__INSTRUCTIONS FOR THE TASK__. Give the selected extract once more, exactly.

__SELECTED EXTRACT__.
Патриарх Никон и царь Алексей Михайлович
Шрифт:
Царь Алексей Михайлович воспитался в грекофильских традииях своей семьи. Его дед был ставленником иepyсалимского патриарха Феофана, которому поэтому Филарет Никитич всегда оказывал особую любовь, расположение и готовность исполнять все его просьбы о помощи святому Гробу, или о помощи тем лицам, которых Феофан рекомендовал вниманию Московского патриарха. Крайняя не любовь Филарета Никитича к латинству и южно-русской унии, побуждала его еще теснее примкнуть к православному востоку, поддерживать с ним непрерывные тесные связи и единение, вследствие чего он находился в самых живых и деятельных сношениях со всеми восточными патриархами, имел с ними постоянную переписку. Все приходившие в Москву греки встречали у него ласковый и радушный прием, несколько греческих иерархов постоянно жили в Москве, пользовались особым расположением и покровительством Филарета Никитича, и занимали при нем влиятельное положение во всех делах по сношениям с православным востоком. Филарет Никитич сделал несколько церковных исправлений, в видах согласование русских церковных чинов с греческими; он попытался было устроить на своем патриаршем дворе греческую школу, заставлял делать переводы с греческих книг на русский. Словом Филарет Никитич много содействовал развитию и укреплению у нас идеи о необходимости тесного постоянного единения между русской церковью и тогдашней греческой[16].

__LISTING__.
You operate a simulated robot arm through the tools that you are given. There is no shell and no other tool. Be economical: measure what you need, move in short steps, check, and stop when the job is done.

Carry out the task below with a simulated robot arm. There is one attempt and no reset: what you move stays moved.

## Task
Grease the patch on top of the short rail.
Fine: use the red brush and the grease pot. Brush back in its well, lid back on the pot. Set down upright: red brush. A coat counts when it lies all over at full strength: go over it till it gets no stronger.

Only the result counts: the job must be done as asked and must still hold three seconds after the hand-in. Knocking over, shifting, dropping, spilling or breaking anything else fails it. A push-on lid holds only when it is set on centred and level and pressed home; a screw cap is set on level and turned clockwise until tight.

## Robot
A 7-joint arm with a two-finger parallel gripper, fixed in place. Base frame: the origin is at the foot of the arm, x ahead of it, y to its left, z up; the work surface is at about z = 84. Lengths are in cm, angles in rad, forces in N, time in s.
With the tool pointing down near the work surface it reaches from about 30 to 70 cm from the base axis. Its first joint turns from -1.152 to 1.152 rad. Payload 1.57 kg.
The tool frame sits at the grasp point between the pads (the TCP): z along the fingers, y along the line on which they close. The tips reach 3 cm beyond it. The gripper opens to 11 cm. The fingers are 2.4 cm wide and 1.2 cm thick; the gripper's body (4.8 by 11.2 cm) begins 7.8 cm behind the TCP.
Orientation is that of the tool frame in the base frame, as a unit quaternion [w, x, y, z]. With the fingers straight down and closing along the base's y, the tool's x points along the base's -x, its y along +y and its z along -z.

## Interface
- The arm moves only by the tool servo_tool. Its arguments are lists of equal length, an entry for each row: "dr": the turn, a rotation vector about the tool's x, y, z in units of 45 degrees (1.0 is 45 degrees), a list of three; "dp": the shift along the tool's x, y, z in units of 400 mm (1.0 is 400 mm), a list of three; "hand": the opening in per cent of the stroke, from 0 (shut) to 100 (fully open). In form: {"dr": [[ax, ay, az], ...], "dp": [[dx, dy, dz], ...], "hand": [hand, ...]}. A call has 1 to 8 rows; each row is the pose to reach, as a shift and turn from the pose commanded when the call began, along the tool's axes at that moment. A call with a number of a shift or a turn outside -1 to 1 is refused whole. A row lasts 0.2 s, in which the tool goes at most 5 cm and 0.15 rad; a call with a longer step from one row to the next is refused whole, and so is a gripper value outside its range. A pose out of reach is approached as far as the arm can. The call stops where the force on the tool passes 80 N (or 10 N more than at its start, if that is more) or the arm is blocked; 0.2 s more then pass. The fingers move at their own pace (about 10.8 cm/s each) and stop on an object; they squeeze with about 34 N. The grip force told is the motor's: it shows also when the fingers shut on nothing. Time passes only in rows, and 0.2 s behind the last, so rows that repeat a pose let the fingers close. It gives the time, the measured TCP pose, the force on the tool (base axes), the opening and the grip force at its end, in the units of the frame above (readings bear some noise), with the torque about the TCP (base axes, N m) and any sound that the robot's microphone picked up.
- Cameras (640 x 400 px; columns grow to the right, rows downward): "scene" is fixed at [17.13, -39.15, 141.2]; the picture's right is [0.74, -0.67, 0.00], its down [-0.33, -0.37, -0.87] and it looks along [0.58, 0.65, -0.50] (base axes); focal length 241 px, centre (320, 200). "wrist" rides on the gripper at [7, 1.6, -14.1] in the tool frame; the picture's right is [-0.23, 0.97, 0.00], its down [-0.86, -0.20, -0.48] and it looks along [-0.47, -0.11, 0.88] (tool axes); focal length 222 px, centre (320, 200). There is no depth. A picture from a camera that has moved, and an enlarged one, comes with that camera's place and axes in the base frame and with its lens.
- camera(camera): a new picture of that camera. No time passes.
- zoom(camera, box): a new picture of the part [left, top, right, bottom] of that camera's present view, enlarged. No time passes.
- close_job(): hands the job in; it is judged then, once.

--

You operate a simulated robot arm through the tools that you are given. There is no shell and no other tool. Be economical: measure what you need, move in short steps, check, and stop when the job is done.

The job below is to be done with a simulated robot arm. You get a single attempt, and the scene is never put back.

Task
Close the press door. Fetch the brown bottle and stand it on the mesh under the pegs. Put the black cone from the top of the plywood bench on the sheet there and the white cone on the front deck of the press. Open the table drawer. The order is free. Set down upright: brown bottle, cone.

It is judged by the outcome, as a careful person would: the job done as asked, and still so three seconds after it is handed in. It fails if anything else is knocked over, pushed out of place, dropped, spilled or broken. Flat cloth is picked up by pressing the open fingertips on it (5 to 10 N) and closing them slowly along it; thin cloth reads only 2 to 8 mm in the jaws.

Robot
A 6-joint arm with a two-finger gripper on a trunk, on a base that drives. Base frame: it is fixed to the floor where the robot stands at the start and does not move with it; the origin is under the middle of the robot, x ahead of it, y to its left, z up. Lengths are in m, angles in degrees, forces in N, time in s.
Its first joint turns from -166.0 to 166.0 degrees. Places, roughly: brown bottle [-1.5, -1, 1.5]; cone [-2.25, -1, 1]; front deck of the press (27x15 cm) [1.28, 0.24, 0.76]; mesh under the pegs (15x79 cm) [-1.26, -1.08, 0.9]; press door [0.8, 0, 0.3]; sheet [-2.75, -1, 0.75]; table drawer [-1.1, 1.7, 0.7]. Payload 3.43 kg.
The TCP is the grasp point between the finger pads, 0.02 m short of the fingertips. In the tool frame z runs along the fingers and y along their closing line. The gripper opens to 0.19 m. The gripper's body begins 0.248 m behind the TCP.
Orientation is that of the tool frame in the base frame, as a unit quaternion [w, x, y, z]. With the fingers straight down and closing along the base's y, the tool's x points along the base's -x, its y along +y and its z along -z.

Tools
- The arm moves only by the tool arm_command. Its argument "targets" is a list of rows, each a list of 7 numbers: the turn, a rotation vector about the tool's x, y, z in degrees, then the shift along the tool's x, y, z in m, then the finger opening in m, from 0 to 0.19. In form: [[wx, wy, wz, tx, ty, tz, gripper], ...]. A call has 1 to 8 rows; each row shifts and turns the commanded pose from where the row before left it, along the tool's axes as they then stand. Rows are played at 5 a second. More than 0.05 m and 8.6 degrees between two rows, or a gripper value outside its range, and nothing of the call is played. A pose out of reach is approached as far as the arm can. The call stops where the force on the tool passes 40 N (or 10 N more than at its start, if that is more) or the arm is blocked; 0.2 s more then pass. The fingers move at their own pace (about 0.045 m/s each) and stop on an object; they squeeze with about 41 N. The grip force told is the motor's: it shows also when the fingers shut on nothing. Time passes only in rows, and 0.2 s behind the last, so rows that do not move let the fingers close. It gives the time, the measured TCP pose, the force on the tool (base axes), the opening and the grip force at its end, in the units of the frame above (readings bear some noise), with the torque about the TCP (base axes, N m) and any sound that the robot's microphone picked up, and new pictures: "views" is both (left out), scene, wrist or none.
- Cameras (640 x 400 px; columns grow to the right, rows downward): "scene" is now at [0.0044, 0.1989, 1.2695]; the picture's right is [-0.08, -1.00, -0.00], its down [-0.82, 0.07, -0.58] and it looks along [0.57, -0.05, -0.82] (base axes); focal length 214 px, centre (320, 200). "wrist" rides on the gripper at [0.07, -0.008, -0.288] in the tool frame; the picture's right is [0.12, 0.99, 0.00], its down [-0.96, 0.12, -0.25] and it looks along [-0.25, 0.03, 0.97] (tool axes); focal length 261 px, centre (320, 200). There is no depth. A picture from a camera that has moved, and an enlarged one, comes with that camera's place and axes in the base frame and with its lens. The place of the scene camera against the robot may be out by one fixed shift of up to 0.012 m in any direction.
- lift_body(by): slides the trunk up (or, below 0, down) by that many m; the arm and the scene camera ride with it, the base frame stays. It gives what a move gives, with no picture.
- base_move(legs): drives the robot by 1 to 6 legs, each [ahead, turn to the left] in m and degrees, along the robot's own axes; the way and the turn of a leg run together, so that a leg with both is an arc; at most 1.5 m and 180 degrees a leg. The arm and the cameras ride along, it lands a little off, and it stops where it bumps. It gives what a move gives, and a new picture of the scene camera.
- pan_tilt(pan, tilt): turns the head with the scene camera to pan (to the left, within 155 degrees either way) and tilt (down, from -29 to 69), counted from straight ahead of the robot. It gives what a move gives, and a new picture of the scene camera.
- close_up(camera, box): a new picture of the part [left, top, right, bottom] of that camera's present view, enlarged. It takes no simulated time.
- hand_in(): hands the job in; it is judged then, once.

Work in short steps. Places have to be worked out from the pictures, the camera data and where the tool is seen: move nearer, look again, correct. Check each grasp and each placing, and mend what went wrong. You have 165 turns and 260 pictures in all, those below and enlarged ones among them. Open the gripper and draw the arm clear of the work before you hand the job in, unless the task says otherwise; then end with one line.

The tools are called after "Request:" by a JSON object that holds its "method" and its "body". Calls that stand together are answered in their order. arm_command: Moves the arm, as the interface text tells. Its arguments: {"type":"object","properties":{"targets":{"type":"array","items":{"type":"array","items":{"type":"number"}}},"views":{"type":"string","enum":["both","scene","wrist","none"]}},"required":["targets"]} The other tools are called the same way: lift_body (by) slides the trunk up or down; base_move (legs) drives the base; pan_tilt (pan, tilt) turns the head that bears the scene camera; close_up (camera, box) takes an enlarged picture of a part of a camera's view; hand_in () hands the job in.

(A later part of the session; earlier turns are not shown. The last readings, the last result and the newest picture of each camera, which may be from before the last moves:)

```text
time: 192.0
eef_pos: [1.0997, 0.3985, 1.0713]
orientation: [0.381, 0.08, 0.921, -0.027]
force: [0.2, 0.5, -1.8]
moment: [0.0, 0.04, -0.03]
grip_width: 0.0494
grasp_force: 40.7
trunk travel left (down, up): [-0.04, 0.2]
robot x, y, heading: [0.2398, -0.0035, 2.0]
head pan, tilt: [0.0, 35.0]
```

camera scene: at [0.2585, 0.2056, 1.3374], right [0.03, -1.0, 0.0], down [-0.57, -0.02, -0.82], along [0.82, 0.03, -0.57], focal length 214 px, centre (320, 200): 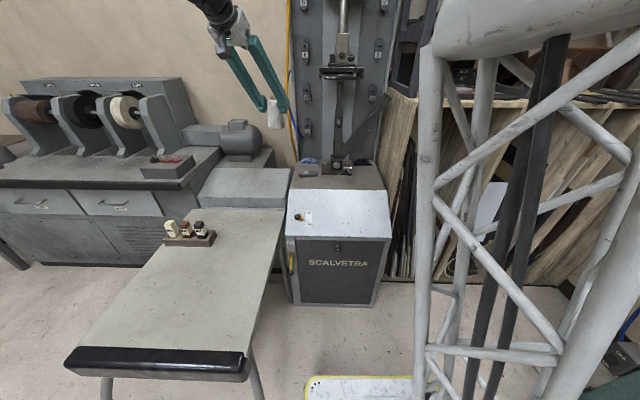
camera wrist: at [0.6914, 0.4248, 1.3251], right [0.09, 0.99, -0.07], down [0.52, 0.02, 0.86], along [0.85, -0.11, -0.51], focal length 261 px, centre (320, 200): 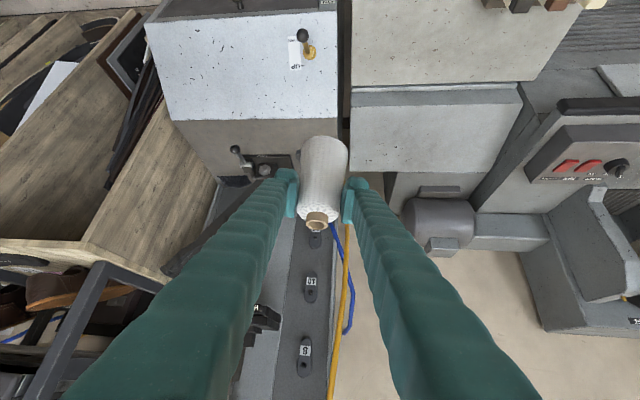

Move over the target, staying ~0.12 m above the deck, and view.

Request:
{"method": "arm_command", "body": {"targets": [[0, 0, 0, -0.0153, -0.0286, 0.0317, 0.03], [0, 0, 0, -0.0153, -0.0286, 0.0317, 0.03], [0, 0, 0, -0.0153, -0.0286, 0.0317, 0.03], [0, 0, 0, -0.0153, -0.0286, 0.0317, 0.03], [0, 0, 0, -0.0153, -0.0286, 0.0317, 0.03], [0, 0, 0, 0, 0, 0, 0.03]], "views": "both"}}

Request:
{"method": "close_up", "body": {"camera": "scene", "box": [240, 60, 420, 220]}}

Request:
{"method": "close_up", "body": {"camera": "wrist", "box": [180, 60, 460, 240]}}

__ANSWER FOR THIS EXERCISE__.
Патриарх Никон и царь Алексей Михайлович
Шрифт:
Царь Алексей Михайлович воспитался в грекофильских традииях своей семьи. Его дед был ставленником иepyсалимского патриарха Феофана, которому поэтому Филарет Никитич всегда оказывал особую любовь, расположение и готовность исполнять все его просьбы о помощи святому Гробу, или о помощи тем лицам, которых Феофан рекомендовал вниманию Московского патриарха. Крайняя не любовь Филарета Никитича к латинству и южно-русской унии, побуждала его еще теснее примкнуть к православному востоку, поддерживать с ним непрерывные тесные связи и единение, вследствие чего он находился в самых живых и деятельных сношениях со всеми восточными патриархами, имел с ними постоянную переписку. Все приходившие в Москву греки встречали у него ласковый и радушный прием, несколько греческих иерархов постоянно жили в Москве, пользовались особым расположением и покровительством Филарета Никитича, и занимали при нем влиятельное положение во всех делах по сношениям с православным востоком. Филарет Никитич сделал несколько церковных исправлений, в видах согласование русских церковных чинов с греческими; он попытался было устроить на своем патриаршем дворе греческую школу, заставлял делать переводы с греческих книг на русский. Словом Филарет Никитич много содействовал развитию и укреплению у нас идеи о необходимости тесного постоянного единения между русской церковью и тогдашней греческой[16].